■ **DOCUMENT EXCERPT**
+-------+

The complex crude lead of step (1) comprises lead, copper, tin, arsenic, antimony, silver, bismuth, zinc, iron, chromium and nickel, wherein the lead content is 78.5-99.5wt%, the copper content is 0.01-5.5wt%, the tin content is 0.01-3.2wt%, the arsenic content is 0.02-5.6wt%, the antimony content is 0.02-5.2wt%, the silver content is 0.02-1.5wt%, the bismuth content is 0.01-0.5wt%, and the nickel, iron, zinc and chromium content are all less than 0.1wt%. The sum of the above metal contents is 100%.

The condensation process of step (1) is to first heat up to 480-960°C, then cool down to 320-446°C for condensation, with a cooling rate of 2-8°C/min and a condensation time of 1-5h. The condensed copper scum is separated by centrifugation to obtain low-copper lead, which can reduce the slag production rate and improve the metal recovery rate.

The crystallization enrichment equipment in the step (2) of crystallizing and enriching silver has an inclination angle of 4-12°, a rotation speed of 3-11 r/min, a temperature gradient of 304-335°C, a temperature gradient increment greater than 0.1°C, a high silver lead discharge time interval of 8-52 min/time, a discharge time of 20-80 s, and a processing capacity of 1-30 tons/(unit·day).

The sulfur-adding deep decopperizing reagent in step (3) is sulfur, the temperature is 328-360° C., and the stirring speed is 2-20 r/min.

In the step (4), the reagents for removing arsenic, antimony and tin by alkaline method are sodium nitrate (NaNO ₃ ) and sodium hydroxide (NaOH), and the operating temperature is 380-480° C.

The copper scum I obtained in step (1) and the copper scum II obtained in step (3) are recovered and processed.

The arsenic, antimony and tin slag obtained in step (4) is recovered and processed.

The high-silver lead obtained in step (2) is more than 3 times rich in silver.

The high-silver lead obtained in step (2) is sent to a silver refining step.

The direct recovery rate of silver in the high-silver lead in the above step (2) is greater than 92%.

The crystallization enrichment equipment in the above step (2) is an existing crystallization enrichment equipment, which is the equipment disclosed in the application publication number CN113999992A.

+-------+

■ **PROBLEMS TO WORK ON**
1: Transcribe the document excerpt beginning at "The high-silver lead obtained in step (2) is more". Stop after "publication number CN113999992A.".
2: Carry the document excerpt on from its last sentence.

+-------+

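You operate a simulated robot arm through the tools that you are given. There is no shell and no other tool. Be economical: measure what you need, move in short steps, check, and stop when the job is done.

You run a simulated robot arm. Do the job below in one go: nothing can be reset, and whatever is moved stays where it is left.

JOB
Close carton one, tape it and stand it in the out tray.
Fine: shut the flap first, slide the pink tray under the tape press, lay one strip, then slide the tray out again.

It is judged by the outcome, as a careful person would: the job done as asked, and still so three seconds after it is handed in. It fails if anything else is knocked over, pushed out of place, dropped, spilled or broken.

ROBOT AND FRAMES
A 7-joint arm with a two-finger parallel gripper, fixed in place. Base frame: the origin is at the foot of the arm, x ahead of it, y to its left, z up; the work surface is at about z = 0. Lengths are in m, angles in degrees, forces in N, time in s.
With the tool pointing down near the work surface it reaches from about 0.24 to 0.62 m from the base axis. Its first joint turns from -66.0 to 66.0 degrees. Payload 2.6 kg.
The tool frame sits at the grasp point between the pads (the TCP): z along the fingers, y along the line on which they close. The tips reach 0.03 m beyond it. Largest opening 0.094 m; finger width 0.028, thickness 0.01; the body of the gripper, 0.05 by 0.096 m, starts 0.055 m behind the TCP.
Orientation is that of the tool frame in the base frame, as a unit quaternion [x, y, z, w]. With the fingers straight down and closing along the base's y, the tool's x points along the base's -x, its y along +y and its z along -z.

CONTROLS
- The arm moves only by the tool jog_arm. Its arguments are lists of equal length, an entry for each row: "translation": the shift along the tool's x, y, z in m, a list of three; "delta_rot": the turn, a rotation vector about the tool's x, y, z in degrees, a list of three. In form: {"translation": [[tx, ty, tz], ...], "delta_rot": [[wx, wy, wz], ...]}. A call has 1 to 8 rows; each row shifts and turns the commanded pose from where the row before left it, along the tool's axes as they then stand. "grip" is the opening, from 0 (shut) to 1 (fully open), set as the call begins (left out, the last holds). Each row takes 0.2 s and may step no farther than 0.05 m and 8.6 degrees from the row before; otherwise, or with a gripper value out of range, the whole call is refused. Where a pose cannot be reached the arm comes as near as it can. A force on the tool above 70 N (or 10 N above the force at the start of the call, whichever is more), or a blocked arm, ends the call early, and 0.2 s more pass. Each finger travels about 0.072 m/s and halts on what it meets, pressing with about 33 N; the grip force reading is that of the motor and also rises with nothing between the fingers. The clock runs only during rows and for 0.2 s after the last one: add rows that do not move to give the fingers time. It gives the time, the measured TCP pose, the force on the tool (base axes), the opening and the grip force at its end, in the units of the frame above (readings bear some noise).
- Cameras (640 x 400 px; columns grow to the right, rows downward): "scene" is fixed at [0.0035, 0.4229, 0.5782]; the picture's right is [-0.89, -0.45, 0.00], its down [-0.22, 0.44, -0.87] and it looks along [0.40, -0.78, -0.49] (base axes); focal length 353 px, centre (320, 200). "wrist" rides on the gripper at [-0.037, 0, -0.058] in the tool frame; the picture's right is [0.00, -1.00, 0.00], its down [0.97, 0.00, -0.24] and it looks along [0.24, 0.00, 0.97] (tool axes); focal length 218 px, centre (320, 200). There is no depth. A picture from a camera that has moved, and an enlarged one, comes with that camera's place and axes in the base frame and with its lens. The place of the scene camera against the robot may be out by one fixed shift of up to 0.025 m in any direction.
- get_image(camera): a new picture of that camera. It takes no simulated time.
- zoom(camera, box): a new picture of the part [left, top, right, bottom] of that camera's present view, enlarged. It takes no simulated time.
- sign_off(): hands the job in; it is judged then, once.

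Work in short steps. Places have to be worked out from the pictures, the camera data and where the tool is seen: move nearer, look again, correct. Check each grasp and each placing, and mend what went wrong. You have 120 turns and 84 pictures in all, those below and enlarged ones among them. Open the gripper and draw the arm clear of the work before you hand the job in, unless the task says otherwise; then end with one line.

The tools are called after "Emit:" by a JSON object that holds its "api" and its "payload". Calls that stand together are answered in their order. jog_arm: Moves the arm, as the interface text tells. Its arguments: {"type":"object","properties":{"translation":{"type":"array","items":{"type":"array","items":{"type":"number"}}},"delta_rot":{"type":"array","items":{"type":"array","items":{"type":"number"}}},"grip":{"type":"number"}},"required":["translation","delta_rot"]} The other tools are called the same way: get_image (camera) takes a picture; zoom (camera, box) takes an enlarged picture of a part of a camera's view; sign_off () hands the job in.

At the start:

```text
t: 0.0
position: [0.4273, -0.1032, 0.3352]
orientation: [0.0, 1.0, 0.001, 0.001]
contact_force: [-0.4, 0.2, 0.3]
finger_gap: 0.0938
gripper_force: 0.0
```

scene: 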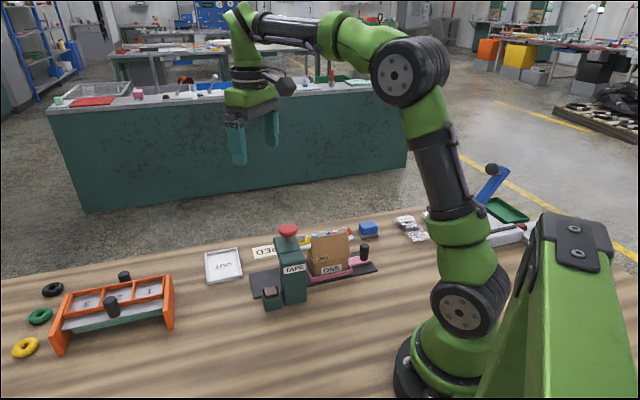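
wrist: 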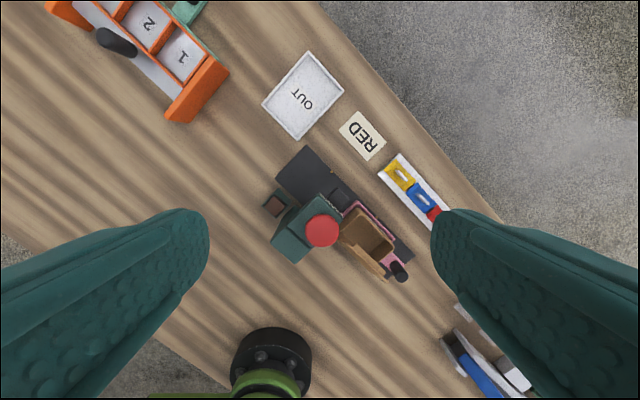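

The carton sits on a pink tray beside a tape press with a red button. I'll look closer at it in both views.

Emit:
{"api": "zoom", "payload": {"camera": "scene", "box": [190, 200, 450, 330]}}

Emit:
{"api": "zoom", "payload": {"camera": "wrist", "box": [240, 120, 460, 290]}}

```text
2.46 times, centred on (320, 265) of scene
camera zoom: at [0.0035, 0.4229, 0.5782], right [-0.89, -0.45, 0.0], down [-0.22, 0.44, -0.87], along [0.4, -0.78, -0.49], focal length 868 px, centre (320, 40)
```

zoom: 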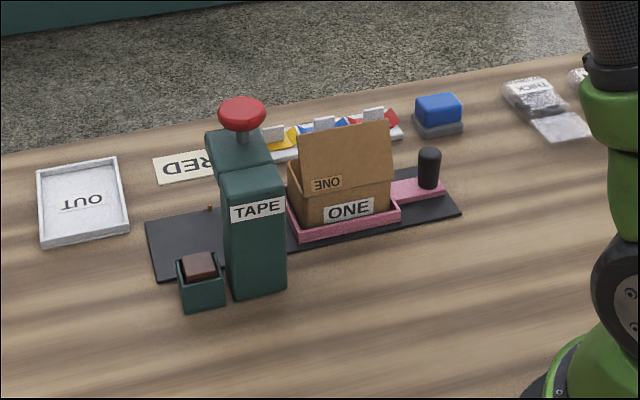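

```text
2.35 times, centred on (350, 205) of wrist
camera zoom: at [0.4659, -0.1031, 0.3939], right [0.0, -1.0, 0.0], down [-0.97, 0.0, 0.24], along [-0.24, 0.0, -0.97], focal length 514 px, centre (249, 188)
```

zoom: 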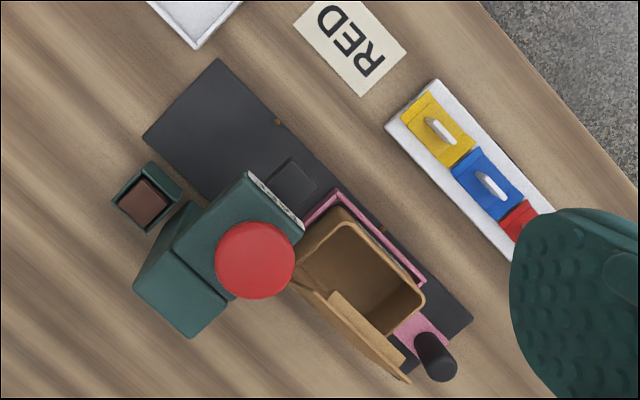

+-------+

■ **SET OF ANSWERS**
1:
The high-silver lead obtained in step (2) is more than 3 times rich in silver.

The high-silver lead obtained in step (2) is sent to a silver refining step.

The direct recovery rate of silver in the high-silver lead in the above step (2) is greater than 92%.

The crystallization enrichment equipment in the above step (2) is an existing crystallization enrichment equipment, which is the equipment disclosed in the application publication number CN113999992A.

2:
The step (1) condensation refers to the process of liquid phase transformation into solid phase in non-ferrous metal metallurgy.

In the above step (4), the purity of the refined lead is above 99.94wt%, the copper content is less than 0.005wt%, the tin content is less than 0.001wt%, the arsenic content is less than 0.001wt%, the antimony content is less than 0.001wt%, the silver content is less than 0.008wt%, the bismuth content is less than 0.06wt%, the zinc content is less than 0.0005wt%, the iron content is less than 0.002wt%, the chromium content is less than 0.002wt%, and the nickel content is less than 0.002wt%.

The lead recovery rate in the above method of the present invention is above 99.96%.

The beneficial effects of the present invention are:

1. The present invention adopts the condensation method to remove a large amount of copper, tin, arsenic and antimony, with a short process and low smelting cost.

2. The low-copper lead of the present invention removes silver and bismuth by crystallization (physical method), and the silver and bismuth are enriched in the high-silver lead without introducing new impurities, and the direct recovery rate of silver is high.

3. The present invention enriches a large amount of arsenic, antimony, tin and copper in high-silver lead through crystallization, and only a small amount of tin, arsenic, antimony and copper remains in low-silver lead, thereby greatly reducing the use of lead refining additives.

4. The "condensation-crystallization-slag-making" fire-refining lead process of the present invention belongs to a physical method, with a short smelting cycle, low energy consumption, low investment and simple equipment.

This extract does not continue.